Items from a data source
** begin **

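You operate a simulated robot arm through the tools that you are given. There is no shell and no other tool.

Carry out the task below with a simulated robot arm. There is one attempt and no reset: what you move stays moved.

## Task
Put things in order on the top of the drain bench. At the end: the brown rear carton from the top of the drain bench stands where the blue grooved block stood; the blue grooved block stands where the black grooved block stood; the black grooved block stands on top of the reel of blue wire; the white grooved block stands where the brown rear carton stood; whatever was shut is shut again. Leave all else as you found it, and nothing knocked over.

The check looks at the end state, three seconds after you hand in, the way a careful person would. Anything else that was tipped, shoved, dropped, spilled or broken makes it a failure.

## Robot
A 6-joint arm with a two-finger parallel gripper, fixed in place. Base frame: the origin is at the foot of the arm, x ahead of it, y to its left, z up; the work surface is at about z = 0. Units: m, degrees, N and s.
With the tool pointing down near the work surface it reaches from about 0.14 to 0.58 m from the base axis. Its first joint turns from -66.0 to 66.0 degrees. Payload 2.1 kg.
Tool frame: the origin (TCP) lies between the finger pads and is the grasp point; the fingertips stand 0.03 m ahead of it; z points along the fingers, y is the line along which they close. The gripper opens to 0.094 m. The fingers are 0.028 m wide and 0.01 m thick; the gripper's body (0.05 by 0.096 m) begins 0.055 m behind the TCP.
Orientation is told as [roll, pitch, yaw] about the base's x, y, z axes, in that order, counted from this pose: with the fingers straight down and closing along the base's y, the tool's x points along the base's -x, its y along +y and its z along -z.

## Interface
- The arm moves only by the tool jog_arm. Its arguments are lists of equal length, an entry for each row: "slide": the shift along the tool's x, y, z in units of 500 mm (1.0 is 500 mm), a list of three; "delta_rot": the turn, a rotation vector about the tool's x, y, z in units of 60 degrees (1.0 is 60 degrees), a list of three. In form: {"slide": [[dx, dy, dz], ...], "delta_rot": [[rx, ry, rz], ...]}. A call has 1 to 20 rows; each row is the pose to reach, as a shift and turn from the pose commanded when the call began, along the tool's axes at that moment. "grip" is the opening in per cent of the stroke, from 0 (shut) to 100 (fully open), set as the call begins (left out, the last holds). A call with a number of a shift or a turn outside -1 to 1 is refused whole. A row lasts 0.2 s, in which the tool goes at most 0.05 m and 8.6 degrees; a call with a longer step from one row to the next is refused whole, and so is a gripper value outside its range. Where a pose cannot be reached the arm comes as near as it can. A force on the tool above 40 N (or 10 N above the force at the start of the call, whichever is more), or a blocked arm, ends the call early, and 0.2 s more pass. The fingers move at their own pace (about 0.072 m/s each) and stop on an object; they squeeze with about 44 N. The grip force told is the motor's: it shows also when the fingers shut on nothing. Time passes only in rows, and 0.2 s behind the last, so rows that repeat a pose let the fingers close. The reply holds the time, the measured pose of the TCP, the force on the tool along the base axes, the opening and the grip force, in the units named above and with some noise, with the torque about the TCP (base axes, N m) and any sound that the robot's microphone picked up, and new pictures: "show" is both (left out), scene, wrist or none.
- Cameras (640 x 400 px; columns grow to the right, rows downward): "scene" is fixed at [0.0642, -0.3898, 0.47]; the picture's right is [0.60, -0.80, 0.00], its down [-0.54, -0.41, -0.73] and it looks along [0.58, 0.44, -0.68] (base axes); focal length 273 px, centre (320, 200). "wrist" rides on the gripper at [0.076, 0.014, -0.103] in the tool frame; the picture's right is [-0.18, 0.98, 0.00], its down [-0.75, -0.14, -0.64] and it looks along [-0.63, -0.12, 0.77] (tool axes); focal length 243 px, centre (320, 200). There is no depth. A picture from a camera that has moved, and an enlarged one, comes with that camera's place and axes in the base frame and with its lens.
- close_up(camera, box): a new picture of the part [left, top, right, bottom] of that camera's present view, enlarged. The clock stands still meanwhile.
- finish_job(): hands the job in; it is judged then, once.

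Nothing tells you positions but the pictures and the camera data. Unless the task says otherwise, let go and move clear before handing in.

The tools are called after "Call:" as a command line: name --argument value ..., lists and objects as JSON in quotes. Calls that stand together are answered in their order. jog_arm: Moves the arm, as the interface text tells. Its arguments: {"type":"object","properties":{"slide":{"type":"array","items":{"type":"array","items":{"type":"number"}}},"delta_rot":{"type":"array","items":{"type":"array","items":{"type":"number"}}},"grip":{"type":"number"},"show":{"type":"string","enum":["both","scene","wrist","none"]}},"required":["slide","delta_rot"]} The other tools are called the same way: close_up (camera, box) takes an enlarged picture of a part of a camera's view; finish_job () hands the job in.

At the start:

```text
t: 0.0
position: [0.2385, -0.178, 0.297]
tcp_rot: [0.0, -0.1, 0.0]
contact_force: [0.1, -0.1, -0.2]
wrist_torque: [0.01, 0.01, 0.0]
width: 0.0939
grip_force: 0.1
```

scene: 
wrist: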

** end **
** begin **

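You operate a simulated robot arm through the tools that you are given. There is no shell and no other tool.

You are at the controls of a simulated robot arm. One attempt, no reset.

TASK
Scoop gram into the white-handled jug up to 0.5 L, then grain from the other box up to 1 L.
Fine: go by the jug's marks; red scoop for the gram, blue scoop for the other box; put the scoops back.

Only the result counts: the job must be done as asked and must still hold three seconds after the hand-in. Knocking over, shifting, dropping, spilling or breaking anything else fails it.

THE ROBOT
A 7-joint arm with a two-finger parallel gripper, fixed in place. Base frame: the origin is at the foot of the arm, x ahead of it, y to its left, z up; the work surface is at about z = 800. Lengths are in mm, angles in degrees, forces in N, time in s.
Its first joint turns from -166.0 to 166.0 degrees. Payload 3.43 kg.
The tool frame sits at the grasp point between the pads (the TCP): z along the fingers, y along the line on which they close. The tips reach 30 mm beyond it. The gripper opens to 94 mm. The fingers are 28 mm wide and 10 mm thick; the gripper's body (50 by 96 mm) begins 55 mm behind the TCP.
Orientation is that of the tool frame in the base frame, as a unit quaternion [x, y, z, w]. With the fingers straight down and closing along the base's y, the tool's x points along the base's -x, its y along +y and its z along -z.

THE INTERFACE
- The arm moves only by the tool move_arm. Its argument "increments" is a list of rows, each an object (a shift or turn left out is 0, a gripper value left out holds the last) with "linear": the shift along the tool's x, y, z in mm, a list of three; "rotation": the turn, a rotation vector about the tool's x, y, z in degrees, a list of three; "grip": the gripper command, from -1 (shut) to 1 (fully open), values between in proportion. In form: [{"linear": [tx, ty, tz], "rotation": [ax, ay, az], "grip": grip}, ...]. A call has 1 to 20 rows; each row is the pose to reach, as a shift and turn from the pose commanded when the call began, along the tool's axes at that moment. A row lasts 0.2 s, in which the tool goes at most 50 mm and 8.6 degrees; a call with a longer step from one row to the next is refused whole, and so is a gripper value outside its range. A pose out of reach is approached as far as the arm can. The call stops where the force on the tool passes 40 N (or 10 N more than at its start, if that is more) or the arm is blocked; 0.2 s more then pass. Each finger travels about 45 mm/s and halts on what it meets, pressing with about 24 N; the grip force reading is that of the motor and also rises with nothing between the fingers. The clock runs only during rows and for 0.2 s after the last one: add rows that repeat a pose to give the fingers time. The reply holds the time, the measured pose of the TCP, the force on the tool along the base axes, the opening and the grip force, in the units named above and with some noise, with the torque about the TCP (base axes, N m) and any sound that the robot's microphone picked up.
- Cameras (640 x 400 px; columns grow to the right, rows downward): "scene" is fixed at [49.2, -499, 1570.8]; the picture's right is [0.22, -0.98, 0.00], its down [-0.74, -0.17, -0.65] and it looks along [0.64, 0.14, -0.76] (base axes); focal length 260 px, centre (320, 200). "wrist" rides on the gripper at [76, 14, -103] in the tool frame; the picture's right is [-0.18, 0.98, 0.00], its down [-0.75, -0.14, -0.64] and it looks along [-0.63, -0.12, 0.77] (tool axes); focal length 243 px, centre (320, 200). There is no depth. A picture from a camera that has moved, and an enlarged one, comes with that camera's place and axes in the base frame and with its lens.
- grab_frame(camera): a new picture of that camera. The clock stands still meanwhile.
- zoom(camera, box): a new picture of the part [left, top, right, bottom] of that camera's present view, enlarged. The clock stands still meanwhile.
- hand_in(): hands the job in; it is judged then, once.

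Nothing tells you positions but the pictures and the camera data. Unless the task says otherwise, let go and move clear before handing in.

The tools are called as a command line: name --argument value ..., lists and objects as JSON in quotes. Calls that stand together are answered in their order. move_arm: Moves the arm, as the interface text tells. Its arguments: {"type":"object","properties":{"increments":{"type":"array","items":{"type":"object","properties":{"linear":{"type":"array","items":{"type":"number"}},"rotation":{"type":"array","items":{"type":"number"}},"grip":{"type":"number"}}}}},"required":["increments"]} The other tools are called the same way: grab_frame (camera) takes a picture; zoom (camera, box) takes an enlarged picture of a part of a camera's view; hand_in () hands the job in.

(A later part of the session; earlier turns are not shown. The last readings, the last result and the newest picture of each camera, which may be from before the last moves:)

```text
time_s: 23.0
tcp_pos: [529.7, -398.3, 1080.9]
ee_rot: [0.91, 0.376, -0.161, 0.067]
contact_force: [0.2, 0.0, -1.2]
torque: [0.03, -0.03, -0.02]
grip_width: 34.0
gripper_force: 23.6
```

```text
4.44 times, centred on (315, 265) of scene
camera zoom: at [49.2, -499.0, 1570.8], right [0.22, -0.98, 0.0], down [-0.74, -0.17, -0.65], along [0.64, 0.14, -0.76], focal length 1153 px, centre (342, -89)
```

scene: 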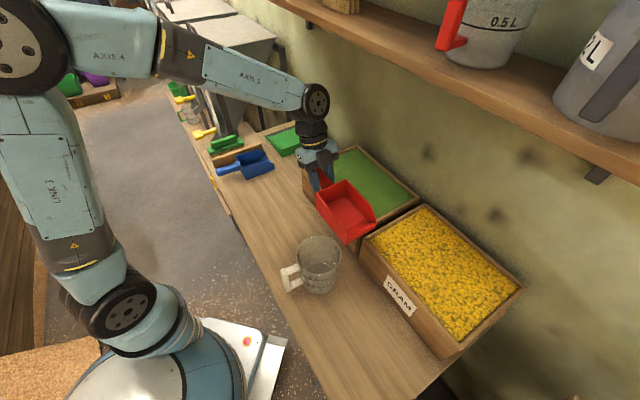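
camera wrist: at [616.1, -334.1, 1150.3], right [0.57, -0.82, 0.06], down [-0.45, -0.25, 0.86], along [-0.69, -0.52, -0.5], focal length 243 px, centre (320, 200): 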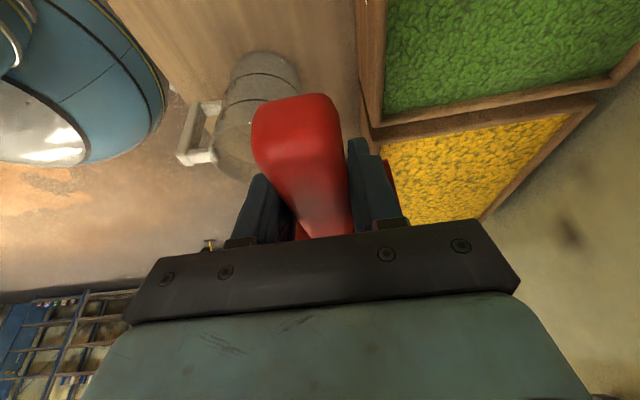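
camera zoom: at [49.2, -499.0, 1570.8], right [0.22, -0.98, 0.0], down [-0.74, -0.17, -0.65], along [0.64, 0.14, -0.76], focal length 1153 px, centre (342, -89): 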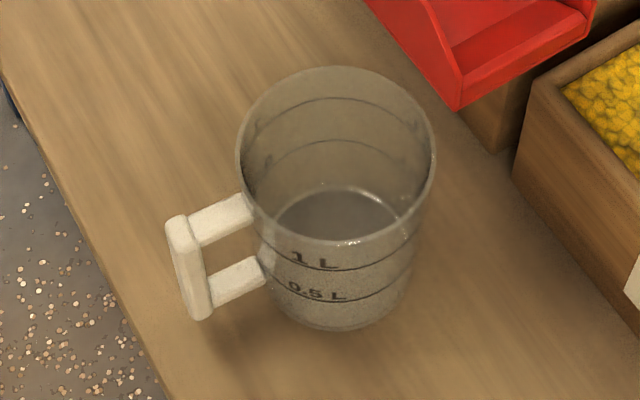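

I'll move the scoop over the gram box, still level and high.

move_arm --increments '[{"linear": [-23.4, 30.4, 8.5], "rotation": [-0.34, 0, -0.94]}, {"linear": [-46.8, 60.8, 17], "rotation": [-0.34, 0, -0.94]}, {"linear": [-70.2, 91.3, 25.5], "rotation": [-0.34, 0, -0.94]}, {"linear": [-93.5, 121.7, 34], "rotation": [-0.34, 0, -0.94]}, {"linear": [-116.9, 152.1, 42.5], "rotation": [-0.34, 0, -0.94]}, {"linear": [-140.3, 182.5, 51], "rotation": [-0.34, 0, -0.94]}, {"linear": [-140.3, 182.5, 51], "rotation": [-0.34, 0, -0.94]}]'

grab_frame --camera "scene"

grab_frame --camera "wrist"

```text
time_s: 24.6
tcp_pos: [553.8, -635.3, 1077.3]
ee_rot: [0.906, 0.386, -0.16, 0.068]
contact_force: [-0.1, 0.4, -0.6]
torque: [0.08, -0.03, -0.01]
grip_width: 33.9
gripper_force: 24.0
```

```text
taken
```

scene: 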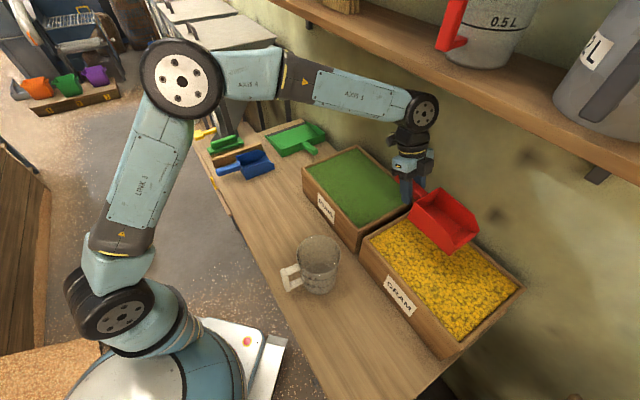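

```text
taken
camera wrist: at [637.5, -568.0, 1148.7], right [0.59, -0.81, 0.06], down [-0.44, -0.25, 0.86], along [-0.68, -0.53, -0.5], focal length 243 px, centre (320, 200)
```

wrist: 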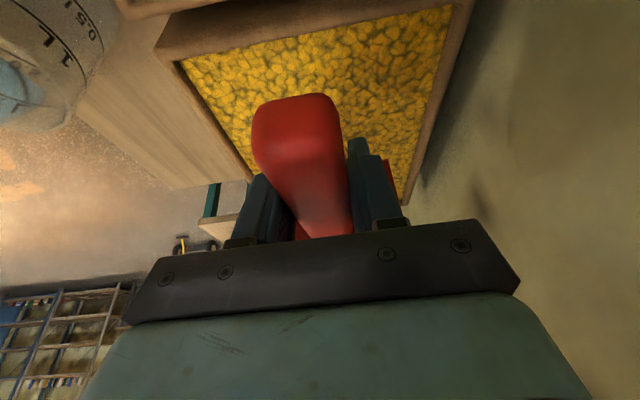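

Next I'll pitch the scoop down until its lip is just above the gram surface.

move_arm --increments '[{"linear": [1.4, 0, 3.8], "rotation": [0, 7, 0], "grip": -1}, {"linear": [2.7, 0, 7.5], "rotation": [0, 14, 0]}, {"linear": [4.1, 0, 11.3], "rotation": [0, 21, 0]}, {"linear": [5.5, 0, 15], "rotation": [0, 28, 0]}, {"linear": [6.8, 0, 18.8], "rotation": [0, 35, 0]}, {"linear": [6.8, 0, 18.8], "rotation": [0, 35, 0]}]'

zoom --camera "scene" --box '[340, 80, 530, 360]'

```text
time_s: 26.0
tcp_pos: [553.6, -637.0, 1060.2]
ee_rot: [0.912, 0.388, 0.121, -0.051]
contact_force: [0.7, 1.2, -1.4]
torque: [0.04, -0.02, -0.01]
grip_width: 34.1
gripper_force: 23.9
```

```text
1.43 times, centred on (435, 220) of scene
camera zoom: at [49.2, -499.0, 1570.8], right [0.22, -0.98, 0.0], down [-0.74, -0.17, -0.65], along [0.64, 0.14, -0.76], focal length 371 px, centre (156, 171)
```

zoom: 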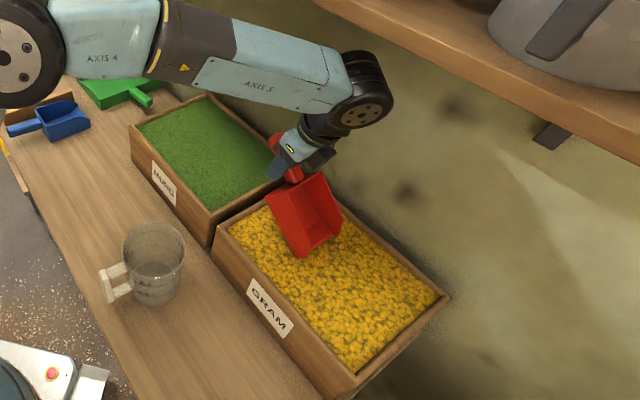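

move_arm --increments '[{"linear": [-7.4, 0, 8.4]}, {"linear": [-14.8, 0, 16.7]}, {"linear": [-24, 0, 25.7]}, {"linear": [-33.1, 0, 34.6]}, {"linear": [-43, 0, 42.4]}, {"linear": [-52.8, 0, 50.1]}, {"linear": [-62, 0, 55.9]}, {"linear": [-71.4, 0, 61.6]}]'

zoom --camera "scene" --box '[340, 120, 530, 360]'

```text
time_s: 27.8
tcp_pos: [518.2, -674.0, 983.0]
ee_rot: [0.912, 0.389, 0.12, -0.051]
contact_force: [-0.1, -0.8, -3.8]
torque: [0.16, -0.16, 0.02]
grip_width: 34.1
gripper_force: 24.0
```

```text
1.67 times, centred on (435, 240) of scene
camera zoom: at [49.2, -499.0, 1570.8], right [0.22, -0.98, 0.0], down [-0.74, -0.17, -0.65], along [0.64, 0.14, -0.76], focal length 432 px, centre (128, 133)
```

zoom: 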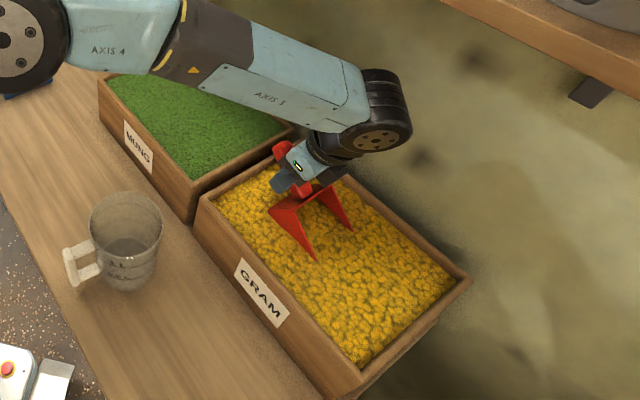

** end **
** begin **

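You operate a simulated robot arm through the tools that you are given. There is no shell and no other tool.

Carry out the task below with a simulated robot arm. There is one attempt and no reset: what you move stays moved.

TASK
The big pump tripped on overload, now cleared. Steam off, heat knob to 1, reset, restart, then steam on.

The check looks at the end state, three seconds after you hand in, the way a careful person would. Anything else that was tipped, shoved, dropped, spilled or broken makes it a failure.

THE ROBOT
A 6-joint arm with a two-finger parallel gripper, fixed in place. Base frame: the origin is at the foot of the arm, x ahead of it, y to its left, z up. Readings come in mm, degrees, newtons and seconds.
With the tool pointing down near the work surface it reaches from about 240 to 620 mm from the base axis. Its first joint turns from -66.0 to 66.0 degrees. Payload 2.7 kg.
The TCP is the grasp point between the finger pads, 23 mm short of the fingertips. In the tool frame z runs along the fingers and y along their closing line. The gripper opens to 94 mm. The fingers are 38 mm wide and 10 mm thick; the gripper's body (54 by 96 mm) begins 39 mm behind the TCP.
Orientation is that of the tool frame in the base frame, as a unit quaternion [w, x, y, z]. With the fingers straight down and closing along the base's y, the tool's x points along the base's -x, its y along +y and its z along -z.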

** end **

Task requirements. Search the data for "axis" and list every line in which it occurs.

Exercise solution.
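With the tool pointing down near the work surface it reaches from about 0.14 to 0.58 m from the base axis. Its first joint turns from -66.0 to 66.0 degrees. Payload 2.1 kg.
With the tool pointing down near the work surface it reaches from about 240 to 620 mm from the base axis. Its first joint turns from -66.0 to 66.0 degrees. Payload 2.7 kg.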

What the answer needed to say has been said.